Retype the given passage from its first word to its last.

___ Given passage

I don't think I was high enough on the grip and must have not been 100 % on the left hand .
When I got my Glock I was all over the paper. You have some good advice in the above posts. One thing that helped me get used to the Glock trigger was letting the trigger reset all the way, instead of the tiny amount it takes the trigger to actually reset. I get a lot of flesh on the gun when I'm shooting; two hands, both thumbs forward against the frame just under the slide.
The first few months I had this gun I was pretty discouraged. I almost traded it off, but now I'm glad I stuck with it. After I learned the trigger and went through about a thousand rounds I shoot nicer, tighter groups. A year later and I can shoot nice tight groups pretty quickly. Great gun, give yourself a little time. Shoot it enough and the grip angle everyone likes to complain about will feel natural; I find it points very well and is easy to get back on target. Good luck and have fun.
Hang in there, once you learn it, youll like it.
If your hitting left of zero you need to put more finger into the trigger.
I hear so many different theories on trigger control but it basically comes down to pulling the trigger straight back. If your shooting off the tip of your finger your going to push the muzzle left,if your finger is into the trigger to much your going to pull your muzzle right, it's not the same for every gun. I primarily shoot a 1911 and shoot off the pad of my finger tip to get a straight pull. When I shoot my M&P or a Glock I'm closer to my first knuckle joint. Low hits usually come from anticipatory flinch which happens to almost everyone when they're getting a custom to a new gun.

______
___ Stored rows

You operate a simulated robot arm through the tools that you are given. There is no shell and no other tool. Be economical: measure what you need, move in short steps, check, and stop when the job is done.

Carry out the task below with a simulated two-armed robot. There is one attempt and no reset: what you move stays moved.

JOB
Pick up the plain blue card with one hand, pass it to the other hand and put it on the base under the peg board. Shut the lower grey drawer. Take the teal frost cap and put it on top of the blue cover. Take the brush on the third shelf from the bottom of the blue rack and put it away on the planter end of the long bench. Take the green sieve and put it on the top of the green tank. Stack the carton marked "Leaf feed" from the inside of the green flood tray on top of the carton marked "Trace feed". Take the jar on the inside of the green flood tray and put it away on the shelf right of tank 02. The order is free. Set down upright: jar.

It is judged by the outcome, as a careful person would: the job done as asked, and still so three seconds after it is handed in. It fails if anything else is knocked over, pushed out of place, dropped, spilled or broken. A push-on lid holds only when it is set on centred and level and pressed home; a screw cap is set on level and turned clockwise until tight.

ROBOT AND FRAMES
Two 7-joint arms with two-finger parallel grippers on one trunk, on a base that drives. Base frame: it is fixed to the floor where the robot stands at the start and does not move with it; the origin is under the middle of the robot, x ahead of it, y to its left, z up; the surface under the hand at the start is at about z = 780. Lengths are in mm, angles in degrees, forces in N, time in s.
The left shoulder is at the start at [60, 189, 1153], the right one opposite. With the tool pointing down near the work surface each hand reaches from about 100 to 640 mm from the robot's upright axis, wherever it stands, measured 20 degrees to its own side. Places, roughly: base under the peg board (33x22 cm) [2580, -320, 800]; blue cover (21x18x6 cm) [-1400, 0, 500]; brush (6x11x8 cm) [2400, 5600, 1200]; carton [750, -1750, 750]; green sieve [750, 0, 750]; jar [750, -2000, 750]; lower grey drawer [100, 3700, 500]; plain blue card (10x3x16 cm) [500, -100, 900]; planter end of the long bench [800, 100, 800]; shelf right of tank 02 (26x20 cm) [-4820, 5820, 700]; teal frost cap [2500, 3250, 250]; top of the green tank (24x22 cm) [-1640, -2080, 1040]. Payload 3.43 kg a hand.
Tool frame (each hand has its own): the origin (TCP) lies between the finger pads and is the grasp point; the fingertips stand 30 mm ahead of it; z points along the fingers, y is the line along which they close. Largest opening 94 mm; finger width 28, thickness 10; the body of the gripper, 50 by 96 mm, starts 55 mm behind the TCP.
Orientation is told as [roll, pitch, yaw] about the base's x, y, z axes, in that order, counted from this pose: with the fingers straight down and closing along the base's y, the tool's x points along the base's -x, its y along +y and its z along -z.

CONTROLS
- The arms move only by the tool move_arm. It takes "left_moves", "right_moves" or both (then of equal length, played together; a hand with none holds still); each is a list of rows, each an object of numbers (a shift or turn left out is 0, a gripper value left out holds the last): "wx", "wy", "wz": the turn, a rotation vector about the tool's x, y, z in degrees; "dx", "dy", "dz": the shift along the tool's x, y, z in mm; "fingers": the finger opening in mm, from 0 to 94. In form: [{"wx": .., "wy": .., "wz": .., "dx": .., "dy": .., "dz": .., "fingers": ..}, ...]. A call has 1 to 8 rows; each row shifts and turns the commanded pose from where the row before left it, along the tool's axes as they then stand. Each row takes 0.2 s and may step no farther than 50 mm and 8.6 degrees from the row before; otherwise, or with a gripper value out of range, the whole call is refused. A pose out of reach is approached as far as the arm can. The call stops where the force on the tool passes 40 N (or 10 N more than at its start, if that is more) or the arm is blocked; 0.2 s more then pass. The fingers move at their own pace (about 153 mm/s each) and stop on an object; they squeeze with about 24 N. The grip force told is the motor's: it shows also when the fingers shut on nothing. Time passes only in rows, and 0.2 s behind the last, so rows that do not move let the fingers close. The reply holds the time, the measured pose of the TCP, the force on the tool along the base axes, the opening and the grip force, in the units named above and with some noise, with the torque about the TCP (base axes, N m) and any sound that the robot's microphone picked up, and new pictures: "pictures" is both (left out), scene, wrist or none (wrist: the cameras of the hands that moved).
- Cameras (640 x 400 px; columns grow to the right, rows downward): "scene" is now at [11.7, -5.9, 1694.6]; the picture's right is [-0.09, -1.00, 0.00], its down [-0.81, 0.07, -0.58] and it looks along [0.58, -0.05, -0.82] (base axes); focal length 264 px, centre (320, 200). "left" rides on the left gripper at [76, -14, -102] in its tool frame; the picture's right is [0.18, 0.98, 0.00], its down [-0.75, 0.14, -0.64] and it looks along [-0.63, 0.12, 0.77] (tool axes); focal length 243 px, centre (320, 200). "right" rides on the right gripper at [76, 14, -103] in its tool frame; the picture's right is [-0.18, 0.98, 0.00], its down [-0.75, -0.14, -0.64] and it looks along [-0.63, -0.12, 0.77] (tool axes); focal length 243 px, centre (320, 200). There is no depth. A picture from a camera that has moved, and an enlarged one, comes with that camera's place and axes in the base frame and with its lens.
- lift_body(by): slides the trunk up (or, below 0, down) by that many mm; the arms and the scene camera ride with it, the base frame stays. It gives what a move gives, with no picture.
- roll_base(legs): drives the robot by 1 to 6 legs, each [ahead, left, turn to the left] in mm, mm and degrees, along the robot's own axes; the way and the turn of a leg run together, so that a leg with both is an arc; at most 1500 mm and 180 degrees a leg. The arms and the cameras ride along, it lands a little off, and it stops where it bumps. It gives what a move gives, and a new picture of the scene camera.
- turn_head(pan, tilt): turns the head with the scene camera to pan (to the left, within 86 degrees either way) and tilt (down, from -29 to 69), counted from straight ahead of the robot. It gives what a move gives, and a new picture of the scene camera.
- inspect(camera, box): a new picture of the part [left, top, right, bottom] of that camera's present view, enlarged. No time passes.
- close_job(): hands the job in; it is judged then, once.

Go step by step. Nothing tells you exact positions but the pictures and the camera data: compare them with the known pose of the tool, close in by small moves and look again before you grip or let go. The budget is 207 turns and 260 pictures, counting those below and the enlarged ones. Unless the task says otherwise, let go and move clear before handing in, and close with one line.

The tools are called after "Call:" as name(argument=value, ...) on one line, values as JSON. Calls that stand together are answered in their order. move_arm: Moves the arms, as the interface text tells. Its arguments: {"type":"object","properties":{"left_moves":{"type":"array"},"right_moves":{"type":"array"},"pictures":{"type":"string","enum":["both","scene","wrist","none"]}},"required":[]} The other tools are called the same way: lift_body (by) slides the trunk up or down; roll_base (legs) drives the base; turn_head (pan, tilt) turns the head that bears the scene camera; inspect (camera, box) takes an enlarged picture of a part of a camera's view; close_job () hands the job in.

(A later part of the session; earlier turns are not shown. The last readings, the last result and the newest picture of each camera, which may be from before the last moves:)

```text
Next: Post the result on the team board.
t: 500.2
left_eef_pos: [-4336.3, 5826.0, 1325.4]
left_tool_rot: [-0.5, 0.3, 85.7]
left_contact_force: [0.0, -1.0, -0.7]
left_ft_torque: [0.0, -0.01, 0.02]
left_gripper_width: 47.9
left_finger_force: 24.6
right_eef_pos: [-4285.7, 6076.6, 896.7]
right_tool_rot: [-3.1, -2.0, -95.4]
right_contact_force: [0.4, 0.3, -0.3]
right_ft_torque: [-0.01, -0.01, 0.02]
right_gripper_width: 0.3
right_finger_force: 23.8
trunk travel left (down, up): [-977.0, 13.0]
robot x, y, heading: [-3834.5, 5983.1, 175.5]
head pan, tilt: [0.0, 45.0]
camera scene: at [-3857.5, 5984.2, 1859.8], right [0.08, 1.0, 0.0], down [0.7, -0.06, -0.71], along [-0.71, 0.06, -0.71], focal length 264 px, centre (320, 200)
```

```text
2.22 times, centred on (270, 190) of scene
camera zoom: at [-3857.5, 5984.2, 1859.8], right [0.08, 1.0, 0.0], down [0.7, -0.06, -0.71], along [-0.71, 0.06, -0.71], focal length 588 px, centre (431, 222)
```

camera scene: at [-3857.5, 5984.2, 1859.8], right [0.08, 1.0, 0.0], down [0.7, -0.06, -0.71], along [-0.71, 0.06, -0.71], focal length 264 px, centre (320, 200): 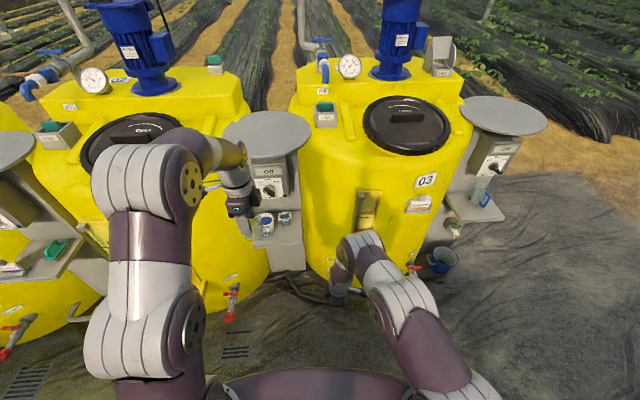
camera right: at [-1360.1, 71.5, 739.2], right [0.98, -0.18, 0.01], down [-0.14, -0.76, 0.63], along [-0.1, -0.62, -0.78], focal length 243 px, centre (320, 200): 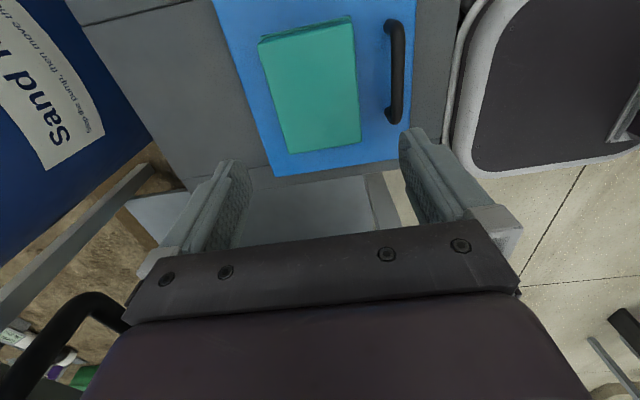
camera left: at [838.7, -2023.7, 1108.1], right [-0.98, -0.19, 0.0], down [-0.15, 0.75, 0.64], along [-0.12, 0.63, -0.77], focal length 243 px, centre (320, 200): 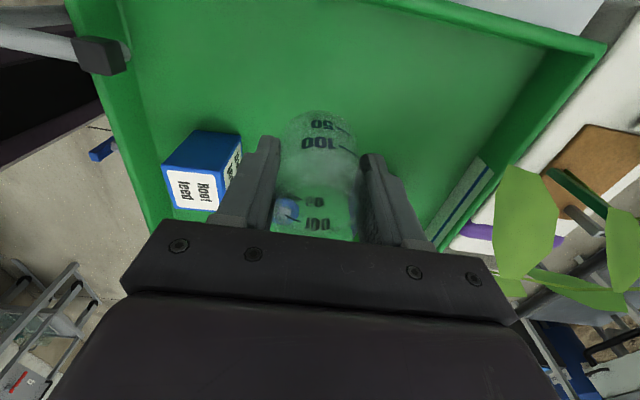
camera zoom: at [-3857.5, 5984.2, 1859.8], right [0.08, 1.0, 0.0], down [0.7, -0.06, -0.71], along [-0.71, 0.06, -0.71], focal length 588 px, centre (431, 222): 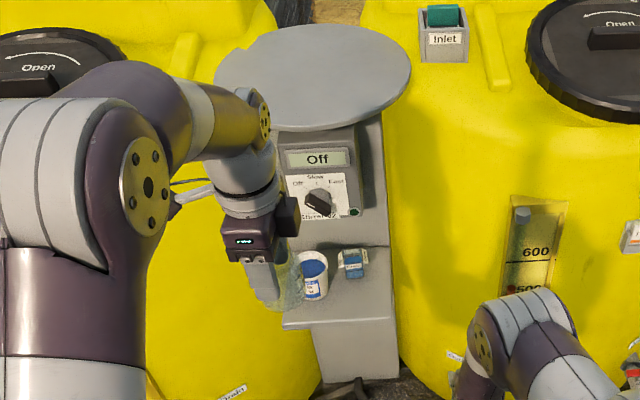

______
___ Stored rows

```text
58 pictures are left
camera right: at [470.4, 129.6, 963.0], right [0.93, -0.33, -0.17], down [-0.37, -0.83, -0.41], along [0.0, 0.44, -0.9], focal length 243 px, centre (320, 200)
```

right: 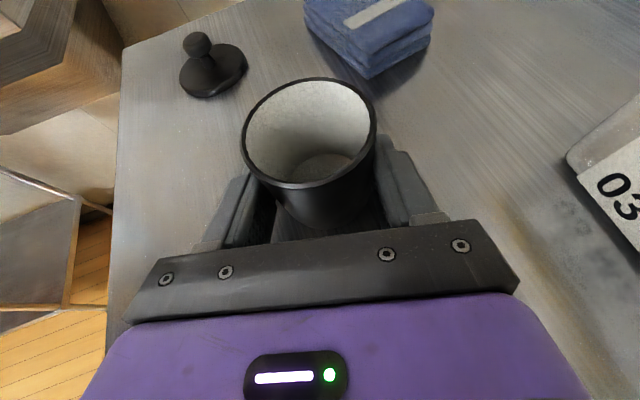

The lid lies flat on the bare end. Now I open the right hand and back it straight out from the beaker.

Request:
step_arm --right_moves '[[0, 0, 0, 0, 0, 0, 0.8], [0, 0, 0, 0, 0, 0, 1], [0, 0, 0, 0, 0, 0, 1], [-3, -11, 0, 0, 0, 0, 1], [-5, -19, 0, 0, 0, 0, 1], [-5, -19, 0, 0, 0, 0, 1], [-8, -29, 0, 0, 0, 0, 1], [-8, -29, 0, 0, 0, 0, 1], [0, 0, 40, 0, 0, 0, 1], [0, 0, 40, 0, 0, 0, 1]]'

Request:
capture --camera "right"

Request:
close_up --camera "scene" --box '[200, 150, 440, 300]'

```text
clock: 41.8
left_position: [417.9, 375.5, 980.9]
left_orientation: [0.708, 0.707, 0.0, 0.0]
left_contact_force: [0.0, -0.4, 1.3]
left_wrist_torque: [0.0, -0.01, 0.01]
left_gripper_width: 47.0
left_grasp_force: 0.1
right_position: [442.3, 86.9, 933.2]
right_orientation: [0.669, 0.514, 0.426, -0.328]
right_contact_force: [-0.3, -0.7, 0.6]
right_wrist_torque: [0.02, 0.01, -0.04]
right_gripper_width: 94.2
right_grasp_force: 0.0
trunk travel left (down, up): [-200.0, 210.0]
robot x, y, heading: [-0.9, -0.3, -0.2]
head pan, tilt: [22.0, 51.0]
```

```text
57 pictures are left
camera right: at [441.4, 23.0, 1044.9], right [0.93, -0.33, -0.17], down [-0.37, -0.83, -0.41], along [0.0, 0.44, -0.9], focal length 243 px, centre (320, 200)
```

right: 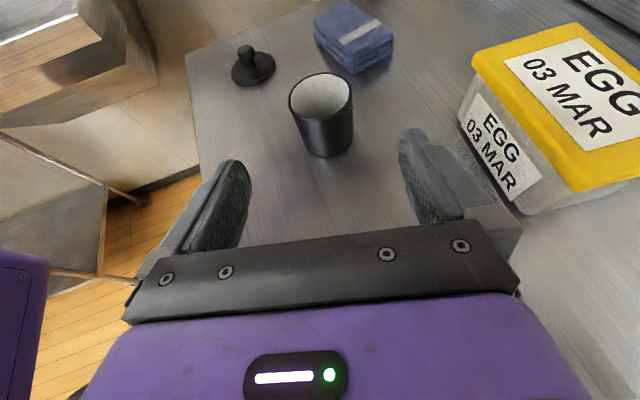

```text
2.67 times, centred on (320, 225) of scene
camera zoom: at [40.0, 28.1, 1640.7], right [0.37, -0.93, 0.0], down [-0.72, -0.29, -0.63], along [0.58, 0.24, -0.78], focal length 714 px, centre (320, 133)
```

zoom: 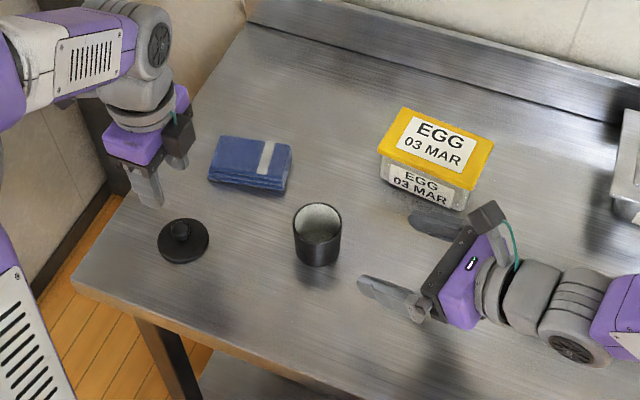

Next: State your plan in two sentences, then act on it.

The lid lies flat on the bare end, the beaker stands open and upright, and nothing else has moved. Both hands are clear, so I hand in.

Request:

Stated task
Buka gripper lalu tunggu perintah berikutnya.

______

Reply to the exercise
I don't think I was high enough on the grip and must have not been 100 % on the left hand .
When I got my Glock I was all over the paper. You have some good advice in the above posts. One thing that helped me get used to the Glock trigger was letting the trigger reset all the way, instead of the tiny amount it takes the trigger to actually reset. I get a lot of flesh on the gun when I'm shooting; two hands, both thumbs forward against the frame just under the slide.
The first few months I had this gun I was pretty discouraged. I almost traded it off, but now I'm glad I stuck with it. After I learned the trigger and went through about a thousand rounds I shoot nicer, tighter groups. A year later and I can shoot nice tight groups pretty quickly. Great gun, give yourself a little time. Shoot it enough and the grip angle everyone likes to complain about will feel natural; I find it points very well and is easy to get back on target. Good luck and have fun.
Hang in there, once you learn it, youll like it.
If your hitting left of zero you need to put more finger into the trigger.
I hear so many different theories on trigger control but it basically comes down to pulling the trigger straight back. If your shooting off the tip of your finger your going to push the muzzle left,if your finger is into the trigger to much your going to pull your muzzle right, it's not the same for every gun. I primarily shoot a 1911 and shoot off the pad of my finger tip to get a straight pull. When I shoot my M&P or a Glock I'm closer to my first knuckle joint. Low hits usually come from anticipatory flinch which happens to almost everyone when they're getting a custom to a new gun.